BEGIN Dataset records
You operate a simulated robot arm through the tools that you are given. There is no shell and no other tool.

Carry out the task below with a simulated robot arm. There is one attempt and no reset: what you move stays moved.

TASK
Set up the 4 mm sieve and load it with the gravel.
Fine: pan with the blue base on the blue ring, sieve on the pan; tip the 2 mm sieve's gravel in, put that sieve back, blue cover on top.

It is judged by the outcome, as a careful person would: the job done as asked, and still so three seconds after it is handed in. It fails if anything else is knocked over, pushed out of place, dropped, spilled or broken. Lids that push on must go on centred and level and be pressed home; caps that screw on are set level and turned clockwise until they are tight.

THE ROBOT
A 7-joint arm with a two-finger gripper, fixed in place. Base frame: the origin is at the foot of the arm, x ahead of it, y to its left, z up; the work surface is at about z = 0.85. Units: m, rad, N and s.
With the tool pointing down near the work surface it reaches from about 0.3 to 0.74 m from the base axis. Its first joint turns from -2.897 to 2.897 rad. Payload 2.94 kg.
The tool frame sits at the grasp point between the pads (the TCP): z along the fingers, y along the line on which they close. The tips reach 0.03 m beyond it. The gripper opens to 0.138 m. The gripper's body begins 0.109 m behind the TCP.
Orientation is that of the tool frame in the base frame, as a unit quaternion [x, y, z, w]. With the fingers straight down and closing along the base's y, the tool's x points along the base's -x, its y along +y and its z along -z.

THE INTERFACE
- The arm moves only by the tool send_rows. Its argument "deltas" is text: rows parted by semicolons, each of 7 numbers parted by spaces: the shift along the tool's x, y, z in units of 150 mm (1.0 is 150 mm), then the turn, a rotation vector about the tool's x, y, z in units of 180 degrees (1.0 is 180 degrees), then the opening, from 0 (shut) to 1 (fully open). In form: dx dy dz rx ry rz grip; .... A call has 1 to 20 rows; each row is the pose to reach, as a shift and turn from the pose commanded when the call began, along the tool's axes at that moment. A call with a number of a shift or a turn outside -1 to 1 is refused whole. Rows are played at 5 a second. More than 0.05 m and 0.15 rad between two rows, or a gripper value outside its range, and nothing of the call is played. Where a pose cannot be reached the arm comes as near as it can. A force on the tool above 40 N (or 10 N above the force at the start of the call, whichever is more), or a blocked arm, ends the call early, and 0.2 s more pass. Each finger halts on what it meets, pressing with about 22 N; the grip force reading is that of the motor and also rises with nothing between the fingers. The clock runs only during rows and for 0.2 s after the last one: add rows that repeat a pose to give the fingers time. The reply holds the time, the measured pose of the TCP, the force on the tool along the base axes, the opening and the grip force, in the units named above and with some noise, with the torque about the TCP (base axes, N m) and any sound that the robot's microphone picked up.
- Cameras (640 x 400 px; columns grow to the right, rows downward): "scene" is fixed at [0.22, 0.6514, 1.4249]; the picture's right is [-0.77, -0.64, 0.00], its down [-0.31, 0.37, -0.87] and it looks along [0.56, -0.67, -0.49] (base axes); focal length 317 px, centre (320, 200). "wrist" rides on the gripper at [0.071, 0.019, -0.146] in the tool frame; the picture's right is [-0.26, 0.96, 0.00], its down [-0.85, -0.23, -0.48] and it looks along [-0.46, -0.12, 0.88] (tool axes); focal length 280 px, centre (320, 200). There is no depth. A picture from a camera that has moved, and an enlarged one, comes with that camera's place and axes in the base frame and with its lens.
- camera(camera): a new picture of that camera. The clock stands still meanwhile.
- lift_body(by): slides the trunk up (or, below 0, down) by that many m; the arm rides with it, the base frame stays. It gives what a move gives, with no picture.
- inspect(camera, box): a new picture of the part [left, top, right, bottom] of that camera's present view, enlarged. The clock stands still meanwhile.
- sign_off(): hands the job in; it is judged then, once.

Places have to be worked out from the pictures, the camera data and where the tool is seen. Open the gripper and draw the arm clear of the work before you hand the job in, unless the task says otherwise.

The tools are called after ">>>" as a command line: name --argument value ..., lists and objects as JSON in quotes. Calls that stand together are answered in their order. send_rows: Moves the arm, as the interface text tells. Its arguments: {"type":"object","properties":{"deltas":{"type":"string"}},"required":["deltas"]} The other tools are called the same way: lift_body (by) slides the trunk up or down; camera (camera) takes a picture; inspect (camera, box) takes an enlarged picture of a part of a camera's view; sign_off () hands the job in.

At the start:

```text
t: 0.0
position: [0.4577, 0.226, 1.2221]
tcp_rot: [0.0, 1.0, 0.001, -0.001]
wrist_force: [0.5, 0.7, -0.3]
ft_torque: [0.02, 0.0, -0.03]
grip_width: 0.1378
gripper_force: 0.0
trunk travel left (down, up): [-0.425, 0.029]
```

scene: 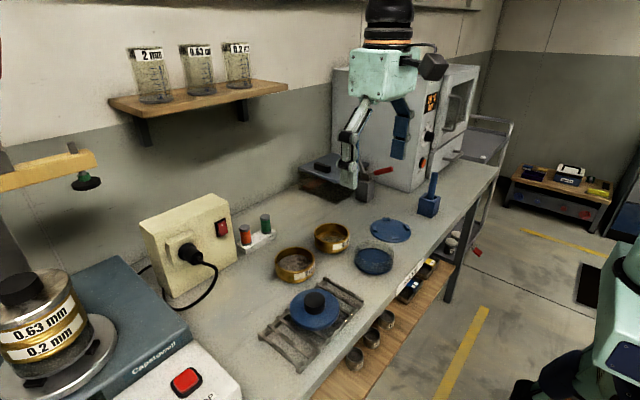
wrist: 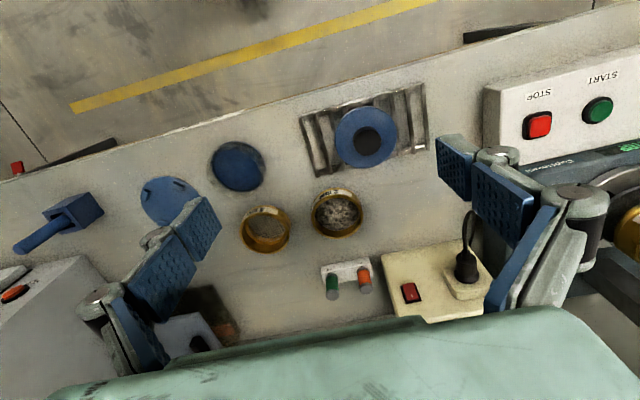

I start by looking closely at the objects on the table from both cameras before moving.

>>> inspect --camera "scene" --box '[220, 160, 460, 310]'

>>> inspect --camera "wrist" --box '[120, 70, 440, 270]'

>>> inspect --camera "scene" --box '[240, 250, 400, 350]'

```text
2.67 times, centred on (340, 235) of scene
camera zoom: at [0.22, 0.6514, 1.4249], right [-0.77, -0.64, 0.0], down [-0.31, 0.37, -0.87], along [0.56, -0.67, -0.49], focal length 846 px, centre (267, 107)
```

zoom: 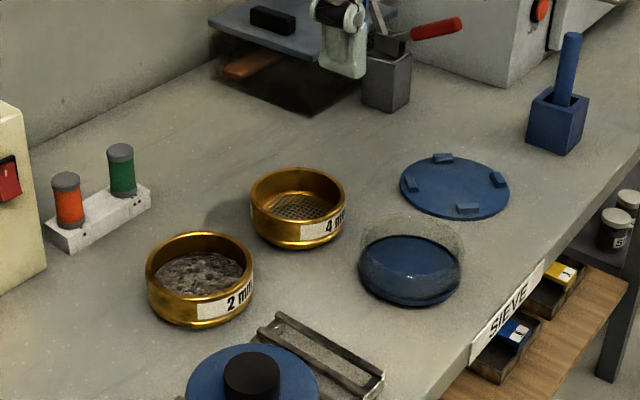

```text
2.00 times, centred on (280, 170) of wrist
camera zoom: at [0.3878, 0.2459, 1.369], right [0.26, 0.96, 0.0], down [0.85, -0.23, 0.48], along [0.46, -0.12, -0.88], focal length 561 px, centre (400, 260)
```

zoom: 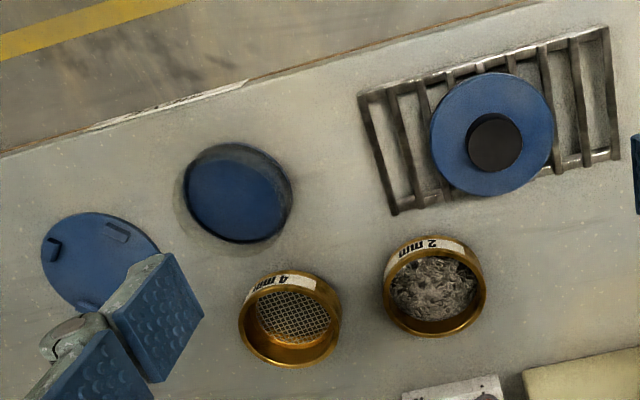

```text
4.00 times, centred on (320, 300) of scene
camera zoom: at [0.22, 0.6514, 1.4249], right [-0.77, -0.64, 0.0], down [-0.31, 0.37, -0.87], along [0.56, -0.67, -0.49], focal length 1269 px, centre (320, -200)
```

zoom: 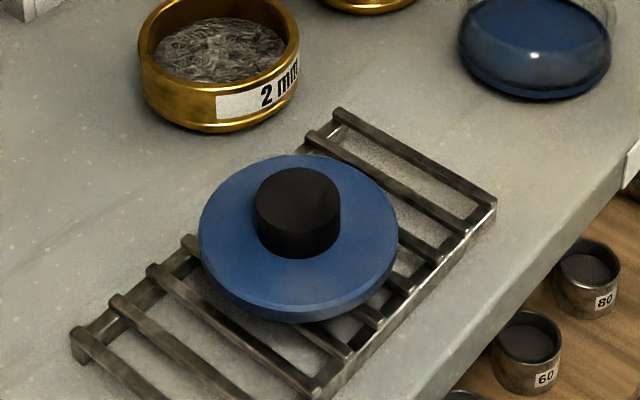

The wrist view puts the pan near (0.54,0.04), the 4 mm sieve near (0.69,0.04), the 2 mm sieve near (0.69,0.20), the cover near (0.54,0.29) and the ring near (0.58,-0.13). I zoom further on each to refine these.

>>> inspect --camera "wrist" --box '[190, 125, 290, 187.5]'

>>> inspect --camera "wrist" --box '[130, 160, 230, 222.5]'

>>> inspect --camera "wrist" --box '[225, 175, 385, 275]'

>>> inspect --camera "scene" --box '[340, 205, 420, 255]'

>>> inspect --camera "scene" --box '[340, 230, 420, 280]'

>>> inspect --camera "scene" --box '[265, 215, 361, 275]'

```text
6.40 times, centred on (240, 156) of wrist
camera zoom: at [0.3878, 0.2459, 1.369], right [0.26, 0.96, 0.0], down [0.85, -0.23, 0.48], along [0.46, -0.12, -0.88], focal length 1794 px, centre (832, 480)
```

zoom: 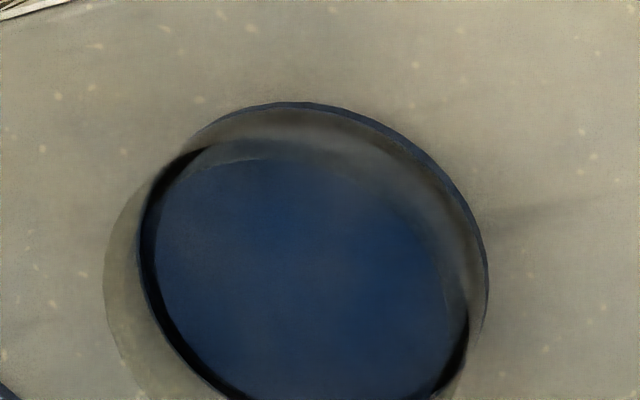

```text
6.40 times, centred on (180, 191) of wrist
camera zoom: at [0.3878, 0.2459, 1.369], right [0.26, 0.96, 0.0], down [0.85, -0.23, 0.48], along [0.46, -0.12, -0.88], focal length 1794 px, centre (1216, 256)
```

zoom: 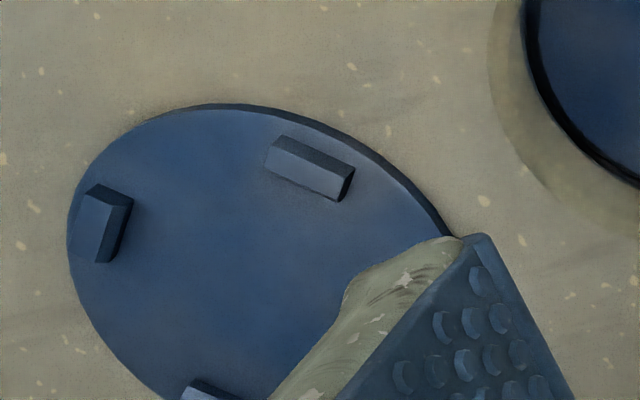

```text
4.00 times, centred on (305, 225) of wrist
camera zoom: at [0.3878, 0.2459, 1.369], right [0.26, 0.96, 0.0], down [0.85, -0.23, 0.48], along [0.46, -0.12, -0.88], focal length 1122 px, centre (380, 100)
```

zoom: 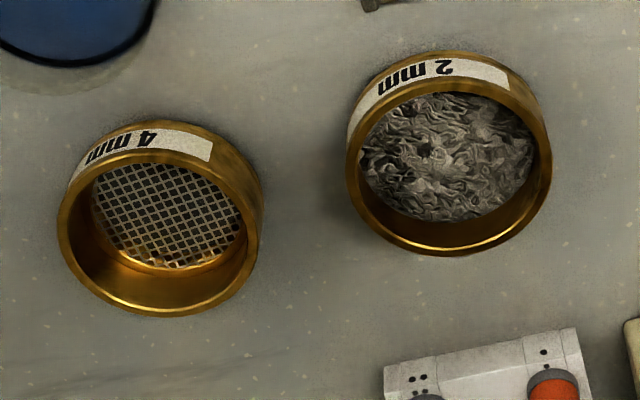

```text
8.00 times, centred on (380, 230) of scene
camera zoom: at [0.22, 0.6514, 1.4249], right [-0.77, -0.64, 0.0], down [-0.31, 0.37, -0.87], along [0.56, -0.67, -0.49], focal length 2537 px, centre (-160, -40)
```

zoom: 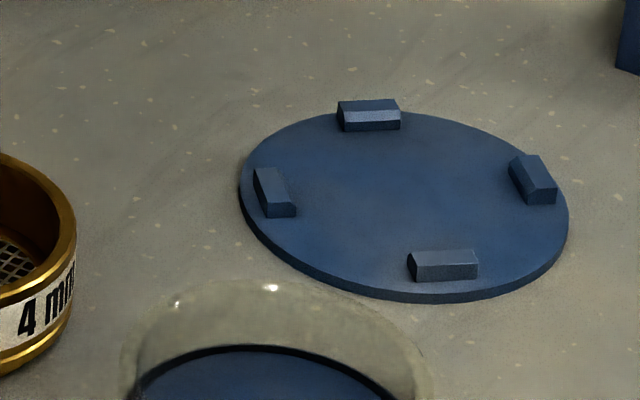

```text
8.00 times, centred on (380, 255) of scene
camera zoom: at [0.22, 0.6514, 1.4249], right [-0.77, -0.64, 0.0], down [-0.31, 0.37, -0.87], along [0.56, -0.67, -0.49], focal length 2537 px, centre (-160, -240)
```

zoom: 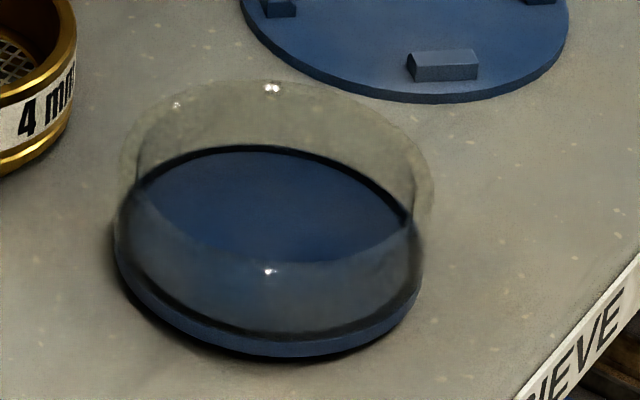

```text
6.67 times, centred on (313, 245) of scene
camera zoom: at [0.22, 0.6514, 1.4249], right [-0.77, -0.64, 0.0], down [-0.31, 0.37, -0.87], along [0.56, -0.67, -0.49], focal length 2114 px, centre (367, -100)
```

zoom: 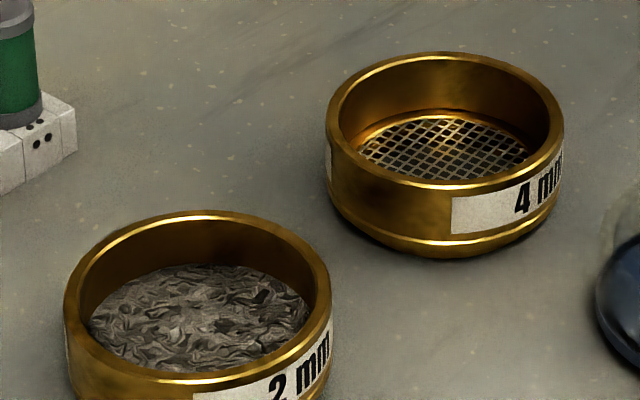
END Dataset records
BEGIN Dataset records
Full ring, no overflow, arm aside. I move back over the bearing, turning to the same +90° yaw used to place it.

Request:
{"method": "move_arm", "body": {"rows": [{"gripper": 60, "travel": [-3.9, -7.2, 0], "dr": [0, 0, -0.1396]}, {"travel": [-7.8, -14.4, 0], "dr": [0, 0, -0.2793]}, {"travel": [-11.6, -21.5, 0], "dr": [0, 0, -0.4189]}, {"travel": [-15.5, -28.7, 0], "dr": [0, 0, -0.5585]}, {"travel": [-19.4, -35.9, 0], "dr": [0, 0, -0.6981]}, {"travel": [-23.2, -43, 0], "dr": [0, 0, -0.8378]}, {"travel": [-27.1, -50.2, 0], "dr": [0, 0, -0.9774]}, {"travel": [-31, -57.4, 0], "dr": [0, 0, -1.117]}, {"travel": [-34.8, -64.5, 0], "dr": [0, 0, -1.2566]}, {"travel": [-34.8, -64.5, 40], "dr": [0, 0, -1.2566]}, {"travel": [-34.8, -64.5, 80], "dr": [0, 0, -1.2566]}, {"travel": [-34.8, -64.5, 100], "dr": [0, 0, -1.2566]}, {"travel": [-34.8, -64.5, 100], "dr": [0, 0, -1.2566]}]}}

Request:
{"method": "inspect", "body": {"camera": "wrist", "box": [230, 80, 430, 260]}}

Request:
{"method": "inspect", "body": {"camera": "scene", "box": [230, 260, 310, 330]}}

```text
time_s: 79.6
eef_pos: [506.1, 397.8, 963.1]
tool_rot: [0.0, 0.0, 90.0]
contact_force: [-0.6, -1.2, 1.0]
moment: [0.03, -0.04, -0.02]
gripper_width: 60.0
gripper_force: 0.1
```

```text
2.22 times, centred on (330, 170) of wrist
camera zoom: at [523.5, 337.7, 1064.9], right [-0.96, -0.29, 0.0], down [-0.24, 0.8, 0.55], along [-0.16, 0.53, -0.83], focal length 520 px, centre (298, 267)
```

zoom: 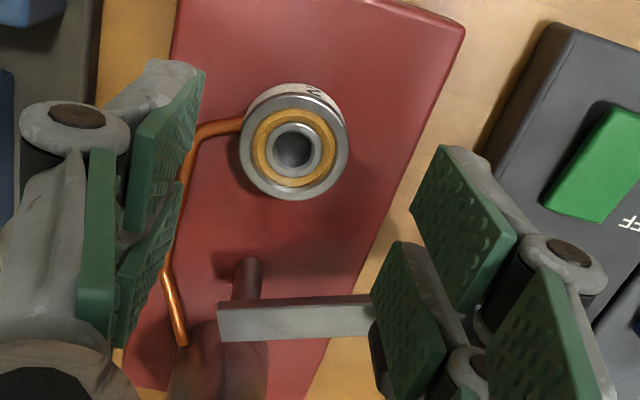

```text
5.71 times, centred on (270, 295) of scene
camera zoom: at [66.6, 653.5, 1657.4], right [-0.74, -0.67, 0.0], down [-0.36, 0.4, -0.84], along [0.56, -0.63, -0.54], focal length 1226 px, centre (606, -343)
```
END Dataset records
BEGIN Dataset records
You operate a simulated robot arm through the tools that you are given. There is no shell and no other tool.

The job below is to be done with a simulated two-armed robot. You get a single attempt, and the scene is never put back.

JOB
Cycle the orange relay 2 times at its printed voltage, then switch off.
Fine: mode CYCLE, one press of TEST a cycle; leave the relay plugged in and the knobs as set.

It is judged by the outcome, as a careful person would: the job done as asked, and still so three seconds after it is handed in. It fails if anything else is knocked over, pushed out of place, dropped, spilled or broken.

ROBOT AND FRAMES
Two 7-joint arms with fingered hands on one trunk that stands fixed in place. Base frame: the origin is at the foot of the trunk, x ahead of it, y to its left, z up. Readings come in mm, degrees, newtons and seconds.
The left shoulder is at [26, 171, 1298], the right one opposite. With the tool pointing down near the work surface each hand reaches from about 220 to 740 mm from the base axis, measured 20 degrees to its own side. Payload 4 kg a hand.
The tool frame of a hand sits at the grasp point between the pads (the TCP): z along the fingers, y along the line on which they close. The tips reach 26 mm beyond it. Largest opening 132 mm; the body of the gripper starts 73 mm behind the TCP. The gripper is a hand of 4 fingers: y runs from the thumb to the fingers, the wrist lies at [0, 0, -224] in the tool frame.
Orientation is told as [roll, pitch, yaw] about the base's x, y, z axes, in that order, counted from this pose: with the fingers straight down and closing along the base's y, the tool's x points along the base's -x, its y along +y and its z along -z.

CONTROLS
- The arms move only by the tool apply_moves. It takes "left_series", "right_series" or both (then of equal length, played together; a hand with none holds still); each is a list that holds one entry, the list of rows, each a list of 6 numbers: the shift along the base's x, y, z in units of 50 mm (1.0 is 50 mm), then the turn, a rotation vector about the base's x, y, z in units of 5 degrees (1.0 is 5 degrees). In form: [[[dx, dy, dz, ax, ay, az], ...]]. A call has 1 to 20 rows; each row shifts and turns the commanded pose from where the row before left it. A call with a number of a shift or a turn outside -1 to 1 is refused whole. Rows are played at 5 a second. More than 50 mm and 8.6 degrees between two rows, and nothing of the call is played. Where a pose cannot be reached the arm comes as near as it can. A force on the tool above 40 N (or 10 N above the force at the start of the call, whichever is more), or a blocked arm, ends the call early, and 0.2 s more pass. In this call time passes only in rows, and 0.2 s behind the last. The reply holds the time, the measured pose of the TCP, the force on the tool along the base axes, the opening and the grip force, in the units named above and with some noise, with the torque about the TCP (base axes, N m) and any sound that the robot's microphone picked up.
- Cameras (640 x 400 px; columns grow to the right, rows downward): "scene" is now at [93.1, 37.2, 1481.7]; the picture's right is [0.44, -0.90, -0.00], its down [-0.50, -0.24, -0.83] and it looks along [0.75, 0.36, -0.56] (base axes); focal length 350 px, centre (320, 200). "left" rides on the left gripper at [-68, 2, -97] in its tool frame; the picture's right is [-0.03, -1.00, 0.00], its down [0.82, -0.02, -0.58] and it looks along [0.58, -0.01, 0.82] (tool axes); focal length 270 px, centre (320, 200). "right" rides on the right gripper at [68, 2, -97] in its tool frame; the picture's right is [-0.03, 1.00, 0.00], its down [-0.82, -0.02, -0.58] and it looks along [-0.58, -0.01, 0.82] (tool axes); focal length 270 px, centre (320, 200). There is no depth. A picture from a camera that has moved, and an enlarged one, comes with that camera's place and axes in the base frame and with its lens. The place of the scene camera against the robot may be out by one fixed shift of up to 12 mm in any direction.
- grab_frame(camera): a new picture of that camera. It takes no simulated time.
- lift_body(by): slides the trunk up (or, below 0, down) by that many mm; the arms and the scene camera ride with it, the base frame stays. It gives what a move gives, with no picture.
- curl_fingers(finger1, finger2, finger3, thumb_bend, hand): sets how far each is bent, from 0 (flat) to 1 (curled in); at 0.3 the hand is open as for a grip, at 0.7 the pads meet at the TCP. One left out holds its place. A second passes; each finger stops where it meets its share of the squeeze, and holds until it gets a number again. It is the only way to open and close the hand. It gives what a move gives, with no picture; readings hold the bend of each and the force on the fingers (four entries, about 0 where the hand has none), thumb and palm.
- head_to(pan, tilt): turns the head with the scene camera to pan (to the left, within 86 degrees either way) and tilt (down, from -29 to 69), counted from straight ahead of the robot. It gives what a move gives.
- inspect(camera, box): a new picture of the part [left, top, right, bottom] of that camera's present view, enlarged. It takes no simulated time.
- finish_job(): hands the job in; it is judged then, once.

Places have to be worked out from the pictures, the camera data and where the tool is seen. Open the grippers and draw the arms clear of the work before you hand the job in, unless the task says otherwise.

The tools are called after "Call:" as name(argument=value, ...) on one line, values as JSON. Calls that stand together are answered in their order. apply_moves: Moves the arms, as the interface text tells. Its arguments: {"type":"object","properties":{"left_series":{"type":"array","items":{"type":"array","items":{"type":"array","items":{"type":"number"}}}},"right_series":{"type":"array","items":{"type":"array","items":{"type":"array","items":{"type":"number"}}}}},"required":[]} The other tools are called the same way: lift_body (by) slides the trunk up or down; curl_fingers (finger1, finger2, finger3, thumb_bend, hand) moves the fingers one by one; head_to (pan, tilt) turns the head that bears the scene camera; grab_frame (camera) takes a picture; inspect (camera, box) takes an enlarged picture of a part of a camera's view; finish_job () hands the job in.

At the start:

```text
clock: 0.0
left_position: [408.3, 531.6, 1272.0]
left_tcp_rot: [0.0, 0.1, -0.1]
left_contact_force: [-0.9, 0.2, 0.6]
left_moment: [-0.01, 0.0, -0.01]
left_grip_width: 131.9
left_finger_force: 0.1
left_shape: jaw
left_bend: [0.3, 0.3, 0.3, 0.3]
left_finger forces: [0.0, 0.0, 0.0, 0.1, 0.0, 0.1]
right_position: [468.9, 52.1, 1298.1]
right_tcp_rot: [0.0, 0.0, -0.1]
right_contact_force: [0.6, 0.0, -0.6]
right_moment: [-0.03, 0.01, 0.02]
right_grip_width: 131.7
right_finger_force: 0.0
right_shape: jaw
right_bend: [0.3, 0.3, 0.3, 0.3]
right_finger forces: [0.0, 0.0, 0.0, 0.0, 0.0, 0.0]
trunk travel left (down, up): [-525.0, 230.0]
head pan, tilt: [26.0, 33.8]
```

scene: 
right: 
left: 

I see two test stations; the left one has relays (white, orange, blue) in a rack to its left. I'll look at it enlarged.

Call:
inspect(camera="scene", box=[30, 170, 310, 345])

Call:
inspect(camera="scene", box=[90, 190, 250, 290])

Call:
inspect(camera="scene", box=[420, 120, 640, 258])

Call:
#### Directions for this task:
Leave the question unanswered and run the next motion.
END Dataset records
#### Directions for this task:
In the entries above, find lines with "otherwise" and copy each.

#### Solution for this task:
Places have to be worked out from the pictures, the camera data and where the tool is seen. Open the gripper and draw the arm clear of the work before you hand the job in, unless the task says otherwise.
Places have to be worked out from the pictures, the camera data and where the tool is seen. Open the grippers and draw the arms clear of the work before you hand the job in, unless the task says otherwise.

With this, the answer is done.